== Data excerpt

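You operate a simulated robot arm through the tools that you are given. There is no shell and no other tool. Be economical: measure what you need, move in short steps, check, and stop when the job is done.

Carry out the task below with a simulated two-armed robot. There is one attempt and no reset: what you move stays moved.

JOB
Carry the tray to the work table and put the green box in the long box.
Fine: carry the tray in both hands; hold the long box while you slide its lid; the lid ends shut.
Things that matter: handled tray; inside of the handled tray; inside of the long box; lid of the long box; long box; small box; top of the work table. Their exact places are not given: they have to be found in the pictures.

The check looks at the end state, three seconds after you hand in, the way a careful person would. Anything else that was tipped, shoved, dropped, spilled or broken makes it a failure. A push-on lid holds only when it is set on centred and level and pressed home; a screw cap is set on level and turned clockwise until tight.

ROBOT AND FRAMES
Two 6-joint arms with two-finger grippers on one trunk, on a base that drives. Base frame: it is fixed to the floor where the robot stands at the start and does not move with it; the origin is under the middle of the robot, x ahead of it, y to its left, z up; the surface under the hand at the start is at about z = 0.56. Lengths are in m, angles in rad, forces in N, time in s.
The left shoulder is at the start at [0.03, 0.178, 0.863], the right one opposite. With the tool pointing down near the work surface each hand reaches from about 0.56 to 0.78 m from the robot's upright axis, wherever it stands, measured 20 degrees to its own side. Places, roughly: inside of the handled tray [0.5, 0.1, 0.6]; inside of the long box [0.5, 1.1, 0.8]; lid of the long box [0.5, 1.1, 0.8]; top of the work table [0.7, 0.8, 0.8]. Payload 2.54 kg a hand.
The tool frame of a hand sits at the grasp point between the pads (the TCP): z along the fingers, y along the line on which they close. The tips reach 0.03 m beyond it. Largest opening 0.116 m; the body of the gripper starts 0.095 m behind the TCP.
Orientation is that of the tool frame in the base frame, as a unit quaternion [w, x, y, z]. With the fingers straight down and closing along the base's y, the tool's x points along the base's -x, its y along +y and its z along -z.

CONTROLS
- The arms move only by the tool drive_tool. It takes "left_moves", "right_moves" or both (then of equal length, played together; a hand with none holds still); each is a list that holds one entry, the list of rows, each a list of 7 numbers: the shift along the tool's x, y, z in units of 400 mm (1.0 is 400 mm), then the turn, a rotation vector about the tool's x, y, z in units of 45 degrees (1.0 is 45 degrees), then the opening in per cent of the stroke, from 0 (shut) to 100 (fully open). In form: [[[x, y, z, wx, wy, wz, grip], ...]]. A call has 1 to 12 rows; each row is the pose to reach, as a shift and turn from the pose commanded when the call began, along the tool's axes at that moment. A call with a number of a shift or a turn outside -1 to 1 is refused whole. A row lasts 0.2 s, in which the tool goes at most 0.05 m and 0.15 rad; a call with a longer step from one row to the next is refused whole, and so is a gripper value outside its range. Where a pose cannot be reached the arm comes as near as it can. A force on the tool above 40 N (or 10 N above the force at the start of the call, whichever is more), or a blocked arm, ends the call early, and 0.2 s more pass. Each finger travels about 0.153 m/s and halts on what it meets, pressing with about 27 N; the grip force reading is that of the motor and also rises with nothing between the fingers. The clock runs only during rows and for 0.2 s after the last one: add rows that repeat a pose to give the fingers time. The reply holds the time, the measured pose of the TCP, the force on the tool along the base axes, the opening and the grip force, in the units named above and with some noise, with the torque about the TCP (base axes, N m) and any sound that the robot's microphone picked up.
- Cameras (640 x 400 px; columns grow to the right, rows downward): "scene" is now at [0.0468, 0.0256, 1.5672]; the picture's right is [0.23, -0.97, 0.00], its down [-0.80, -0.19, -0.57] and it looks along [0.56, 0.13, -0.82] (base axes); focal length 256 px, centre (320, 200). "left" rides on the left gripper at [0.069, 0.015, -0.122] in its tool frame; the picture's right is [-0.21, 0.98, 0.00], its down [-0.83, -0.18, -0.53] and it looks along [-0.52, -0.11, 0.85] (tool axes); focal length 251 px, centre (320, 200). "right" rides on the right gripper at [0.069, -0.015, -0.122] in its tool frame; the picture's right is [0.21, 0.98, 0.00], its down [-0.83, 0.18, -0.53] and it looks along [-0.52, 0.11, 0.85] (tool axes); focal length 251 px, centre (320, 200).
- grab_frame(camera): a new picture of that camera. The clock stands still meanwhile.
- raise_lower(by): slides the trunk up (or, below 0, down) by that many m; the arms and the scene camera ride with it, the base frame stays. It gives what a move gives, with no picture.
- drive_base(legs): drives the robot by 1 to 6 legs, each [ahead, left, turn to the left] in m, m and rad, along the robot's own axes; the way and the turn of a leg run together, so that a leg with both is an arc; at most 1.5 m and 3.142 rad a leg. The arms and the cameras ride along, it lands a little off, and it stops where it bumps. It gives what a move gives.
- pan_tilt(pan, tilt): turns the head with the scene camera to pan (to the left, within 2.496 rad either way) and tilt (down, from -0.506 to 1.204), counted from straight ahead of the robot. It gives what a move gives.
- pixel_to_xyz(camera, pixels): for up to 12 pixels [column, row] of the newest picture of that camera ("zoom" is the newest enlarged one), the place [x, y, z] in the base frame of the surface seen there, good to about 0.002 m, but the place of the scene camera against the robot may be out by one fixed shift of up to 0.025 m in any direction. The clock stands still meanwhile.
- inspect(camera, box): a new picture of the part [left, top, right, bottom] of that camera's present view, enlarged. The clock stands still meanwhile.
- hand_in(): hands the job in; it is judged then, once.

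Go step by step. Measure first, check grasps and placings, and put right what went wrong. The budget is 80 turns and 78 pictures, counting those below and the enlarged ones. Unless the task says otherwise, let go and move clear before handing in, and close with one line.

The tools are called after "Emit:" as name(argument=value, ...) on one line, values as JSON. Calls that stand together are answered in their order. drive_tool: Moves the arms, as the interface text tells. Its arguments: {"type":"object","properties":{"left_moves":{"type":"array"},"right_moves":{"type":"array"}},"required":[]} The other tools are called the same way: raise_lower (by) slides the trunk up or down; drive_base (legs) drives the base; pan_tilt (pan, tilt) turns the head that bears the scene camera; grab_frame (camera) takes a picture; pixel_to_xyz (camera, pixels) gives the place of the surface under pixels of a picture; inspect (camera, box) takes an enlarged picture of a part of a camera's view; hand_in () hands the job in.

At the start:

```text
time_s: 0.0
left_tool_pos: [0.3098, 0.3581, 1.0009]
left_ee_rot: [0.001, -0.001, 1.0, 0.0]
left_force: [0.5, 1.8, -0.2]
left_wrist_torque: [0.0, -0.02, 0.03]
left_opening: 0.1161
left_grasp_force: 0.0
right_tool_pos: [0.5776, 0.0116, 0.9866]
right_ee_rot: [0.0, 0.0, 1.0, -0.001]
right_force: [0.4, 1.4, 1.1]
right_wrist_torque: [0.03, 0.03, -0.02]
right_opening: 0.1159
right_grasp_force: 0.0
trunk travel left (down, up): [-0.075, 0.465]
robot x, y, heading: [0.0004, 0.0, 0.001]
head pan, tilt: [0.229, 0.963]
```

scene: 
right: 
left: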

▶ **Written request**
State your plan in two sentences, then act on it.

====

▶ **Written request**
Search the listing for the word "task". Copy every line in which it occurs.

▶ **Output of the exercise**
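Carry out the task below with a simulated two-armed robot. There is one attempt and no reset: what you move stays moved.
Go step by step. Measure first, check grasps and placings, and put right what went wrong. The budget is 80 turns and 78 pictures, counting those below and the enlarged ones. Unless the task says otherwise, let go and move clear before handing in, and close with one line.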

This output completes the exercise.